Ask me and I’ll tell you, it’s Luci’s fault.
As a popular Christian speaker who has been there, done it all she should have known better. I maintain good standing in the, “Sisterhood of Naïveté.” Tell us it can be done, and we take you at your word. While others more discerning would have simply brushed her words aside, I took them to heart. Which is why I have concluded that dares should come with exclusionary clauses.
For a fact, I know that Luci Swindoll neglected to mention common sense. I knew I shouldn’t do it, but how does a mother say no to her son, especially when he’s begging?
“Oh, Andy, honey, I don’t know. I’m not as young as I used to be.”
“Pleasssse, Mom! Come watch the fireworks with us.”
Pleading blue eyes are my undoing; in a moment of weakness I throw caution to the wind.
I’m not the first, you know. Once upon a time Jack did, too. Only he was really into beanstalks, giants, singing harps and gold. Me? I like my feet planted firmly on the ground. It’s like my comfort zone – predictable and safe. Nevertheless, Jack left his, and tonight I leave mine. Our memoirs will credit us both with memorable ascents – he into the clouds, and me onto the roof, straight up, fifty-million feet.
I almost relent when son Ben pleads, “Don’t do it, Mom. You’re gonna die.” (I think he has the gift of encouragement.)
Standing at the base of the old, wooden ladder, I experience momentary panic; this is not going to be pretty. I get woozy six inches off the ground. Hubby Rob mistakes my hesitation for pride. “Don’t worry about your dignity,” he advises in his deep, smooth voice. Dignity?? Who’s worried about dignity? We’re talking terror here, bonafide terror.
The fireworks are stunning, so they say. I wouldn’t know.
When one’s life is at stake, one doesn’t really care. Hugging the roof with my legs, and clutching at the wooden shakes only intensifies the sing-song, sick-song reverberating in my head, “What goes up must come down.” The boys stand to get a better view; Rob sprawls casually on a soft blanket. They ooh, and ahh in celebration of each colourful burst of light. They are totally oblivious to me. So much for sharing the evening, and feeling my pain.
They say time flies when you’re having fun. I suppose. I find it flies when you’re not having fun, too. All too soon it’s over, and one by one my family forsakes me. With confident ease they descend, while I remain frozen in place. It is not a pretty sight.
“It’s okay, honey, take your time,” Rob encourages. “You can do it.”
“No. I can’t.”
“Yes, you can.”
I dangle one foot over the precipice, desperately searching in the darkness for the top rung of the ladder.
“Its best, honey, if you turn around and hold on.”
“But, then I can’t see where I’m going.”
It’s quiet, too quiet.
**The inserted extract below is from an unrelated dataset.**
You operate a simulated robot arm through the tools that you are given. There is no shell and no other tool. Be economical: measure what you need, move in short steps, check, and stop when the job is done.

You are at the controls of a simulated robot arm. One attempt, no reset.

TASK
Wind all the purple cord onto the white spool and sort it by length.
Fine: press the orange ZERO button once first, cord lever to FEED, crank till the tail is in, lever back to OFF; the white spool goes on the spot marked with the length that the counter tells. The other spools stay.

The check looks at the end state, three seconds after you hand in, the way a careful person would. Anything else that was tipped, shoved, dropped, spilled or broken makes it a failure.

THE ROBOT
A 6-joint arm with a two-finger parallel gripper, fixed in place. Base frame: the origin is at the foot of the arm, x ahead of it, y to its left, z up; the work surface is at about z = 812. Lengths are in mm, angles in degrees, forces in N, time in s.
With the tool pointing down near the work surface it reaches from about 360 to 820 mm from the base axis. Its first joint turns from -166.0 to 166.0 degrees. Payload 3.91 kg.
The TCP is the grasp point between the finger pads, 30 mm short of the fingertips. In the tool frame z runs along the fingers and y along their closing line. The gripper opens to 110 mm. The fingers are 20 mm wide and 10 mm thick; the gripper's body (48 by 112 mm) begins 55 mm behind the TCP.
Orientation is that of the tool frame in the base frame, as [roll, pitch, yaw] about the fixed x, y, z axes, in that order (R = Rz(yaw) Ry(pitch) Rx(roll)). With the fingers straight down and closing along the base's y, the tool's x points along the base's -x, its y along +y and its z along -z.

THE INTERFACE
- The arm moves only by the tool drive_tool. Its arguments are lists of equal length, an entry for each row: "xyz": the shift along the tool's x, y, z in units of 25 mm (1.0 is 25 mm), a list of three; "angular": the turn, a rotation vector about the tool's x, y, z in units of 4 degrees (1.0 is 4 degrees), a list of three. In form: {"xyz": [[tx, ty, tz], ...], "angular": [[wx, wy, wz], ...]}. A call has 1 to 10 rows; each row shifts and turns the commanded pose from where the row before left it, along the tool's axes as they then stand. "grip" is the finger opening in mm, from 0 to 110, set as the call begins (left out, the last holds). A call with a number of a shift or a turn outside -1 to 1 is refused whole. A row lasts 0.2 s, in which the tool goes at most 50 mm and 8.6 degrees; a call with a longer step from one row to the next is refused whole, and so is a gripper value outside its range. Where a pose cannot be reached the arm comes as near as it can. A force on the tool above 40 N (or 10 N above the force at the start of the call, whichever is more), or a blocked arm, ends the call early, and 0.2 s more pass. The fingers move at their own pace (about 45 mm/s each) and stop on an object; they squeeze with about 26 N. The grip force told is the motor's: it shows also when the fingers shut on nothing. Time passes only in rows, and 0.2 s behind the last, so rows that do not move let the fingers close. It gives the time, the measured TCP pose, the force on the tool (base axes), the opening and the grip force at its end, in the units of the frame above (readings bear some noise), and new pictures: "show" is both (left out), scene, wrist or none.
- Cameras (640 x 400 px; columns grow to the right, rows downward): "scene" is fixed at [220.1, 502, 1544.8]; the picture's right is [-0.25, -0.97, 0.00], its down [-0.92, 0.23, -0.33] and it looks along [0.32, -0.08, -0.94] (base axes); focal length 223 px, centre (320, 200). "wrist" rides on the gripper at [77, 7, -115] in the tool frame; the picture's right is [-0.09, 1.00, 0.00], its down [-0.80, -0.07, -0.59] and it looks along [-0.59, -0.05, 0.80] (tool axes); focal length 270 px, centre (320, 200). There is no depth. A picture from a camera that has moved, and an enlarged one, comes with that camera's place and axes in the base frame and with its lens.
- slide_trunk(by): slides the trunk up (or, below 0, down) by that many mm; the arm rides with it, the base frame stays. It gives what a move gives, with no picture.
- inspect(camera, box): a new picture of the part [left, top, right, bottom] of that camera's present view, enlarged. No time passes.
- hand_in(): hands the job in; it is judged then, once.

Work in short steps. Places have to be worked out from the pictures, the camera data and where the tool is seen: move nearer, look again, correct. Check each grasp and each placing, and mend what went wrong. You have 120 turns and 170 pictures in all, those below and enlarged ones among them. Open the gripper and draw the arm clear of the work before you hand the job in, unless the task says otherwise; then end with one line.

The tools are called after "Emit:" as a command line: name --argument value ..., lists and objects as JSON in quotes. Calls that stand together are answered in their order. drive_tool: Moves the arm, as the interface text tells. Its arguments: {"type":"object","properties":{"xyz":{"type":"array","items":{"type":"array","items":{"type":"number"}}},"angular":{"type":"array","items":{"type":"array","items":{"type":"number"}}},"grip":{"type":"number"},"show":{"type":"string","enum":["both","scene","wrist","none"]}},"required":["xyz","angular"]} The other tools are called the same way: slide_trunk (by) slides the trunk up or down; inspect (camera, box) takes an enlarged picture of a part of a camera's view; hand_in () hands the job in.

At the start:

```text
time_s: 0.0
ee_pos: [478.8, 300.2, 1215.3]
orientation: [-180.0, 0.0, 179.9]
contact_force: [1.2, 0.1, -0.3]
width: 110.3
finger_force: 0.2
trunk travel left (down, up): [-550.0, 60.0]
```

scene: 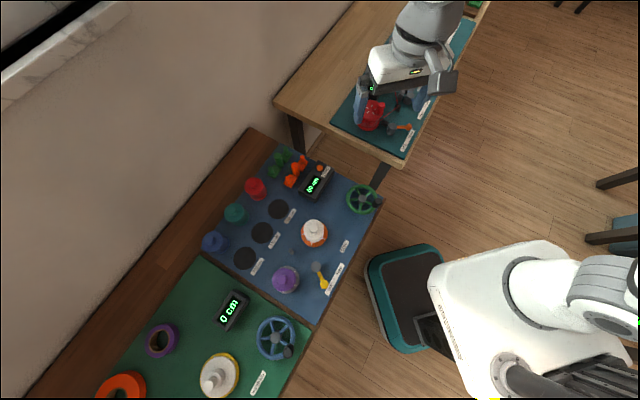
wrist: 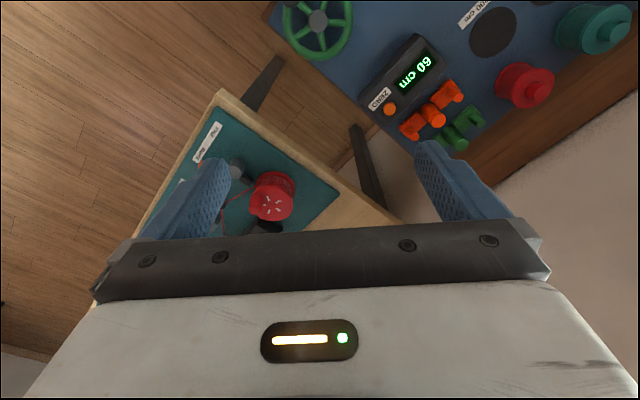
I can’t quite make out what they are saying, with the exception of two little words – fire department.
“We may not have a choice.”
I have enough presence of mind to know that what little self-respect I have left can’t be maintained with a bunch of firemen standin’ around, chattin’ and holdin’ a net.
A hurried caucus concludes with a face-saving manoeuvre – get her to the northwest corner where it’s closer to the ground and we’ve got a chance at peaceful resolution. They coax, and I scoot.
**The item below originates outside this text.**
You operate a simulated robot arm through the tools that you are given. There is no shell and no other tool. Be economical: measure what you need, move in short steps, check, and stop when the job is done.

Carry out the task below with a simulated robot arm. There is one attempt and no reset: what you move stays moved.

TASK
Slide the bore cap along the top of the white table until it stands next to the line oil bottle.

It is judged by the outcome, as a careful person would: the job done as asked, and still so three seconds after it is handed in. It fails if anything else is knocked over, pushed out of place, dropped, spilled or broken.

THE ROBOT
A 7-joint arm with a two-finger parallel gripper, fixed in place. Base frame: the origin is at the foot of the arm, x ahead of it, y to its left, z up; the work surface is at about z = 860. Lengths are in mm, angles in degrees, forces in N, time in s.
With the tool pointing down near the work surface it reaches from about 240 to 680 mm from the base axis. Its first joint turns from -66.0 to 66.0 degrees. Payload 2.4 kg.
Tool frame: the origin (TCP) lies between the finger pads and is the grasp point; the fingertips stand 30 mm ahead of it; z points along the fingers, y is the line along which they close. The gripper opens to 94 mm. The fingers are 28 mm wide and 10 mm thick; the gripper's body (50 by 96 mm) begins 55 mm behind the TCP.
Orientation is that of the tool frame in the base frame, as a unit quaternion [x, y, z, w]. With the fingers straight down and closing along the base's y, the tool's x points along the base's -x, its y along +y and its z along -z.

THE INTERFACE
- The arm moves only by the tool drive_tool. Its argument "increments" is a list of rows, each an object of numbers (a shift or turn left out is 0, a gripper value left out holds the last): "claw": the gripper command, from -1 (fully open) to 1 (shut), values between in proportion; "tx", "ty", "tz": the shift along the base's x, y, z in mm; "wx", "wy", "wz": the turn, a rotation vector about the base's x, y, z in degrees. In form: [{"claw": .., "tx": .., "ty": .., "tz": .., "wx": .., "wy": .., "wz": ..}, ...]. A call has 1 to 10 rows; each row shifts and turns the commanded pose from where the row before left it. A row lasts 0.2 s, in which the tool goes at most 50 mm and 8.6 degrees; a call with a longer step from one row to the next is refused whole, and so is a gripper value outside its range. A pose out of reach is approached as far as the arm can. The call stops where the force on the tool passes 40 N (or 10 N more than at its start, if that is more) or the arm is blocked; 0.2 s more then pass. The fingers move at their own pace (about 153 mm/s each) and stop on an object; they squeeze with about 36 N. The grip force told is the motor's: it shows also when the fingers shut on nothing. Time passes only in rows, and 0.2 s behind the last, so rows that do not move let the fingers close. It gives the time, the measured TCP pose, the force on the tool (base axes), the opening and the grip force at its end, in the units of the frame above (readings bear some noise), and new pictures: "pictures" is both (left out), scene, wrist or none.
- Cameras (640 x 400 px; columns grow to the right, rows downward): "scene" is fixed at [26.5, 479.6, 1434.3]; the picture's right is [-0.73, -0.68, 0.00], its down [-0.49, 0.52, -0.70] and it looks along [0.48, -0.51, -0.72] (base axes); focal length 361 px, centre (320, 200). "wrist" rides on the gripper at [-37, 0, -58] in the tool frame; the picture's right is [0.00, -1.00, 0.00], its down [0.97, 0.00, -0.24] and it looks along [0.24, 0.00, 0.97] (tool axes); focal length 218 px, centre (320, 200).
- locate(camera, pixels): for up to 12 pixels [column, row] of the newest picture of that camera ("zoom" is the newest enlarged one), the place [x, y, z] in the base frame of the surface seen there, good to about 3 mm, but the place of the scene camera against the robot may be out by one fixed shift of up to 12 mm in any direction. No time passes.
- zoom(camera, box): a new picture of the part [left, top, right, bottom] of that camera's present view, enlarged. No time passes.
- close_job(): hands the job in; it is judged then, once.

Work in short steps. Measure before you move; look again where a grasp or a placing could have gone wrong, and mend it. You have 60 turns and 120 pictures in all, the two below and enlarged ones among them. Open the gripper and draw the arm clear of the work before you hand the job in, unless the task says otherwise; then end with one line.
“Come on, mom, you can do it . . . That’s it, wifey nice and easy . . . Oh, God, please don’t let my mother die.”
It took awhile, but I did it. In retrospect, I have reached some important conclusions:
- Dreams suffocate buried in comfort zones.
- I want to do worthwhile things for the kingdom of God, and that means taking risks.
- I’ll do it for God.
- But, when it comes to roofs, I’m sure I took Luci’s words out of context. What she meant to say was, “Stop saying NO, and start saying YES to life . . . but only after giving it serious consideration!”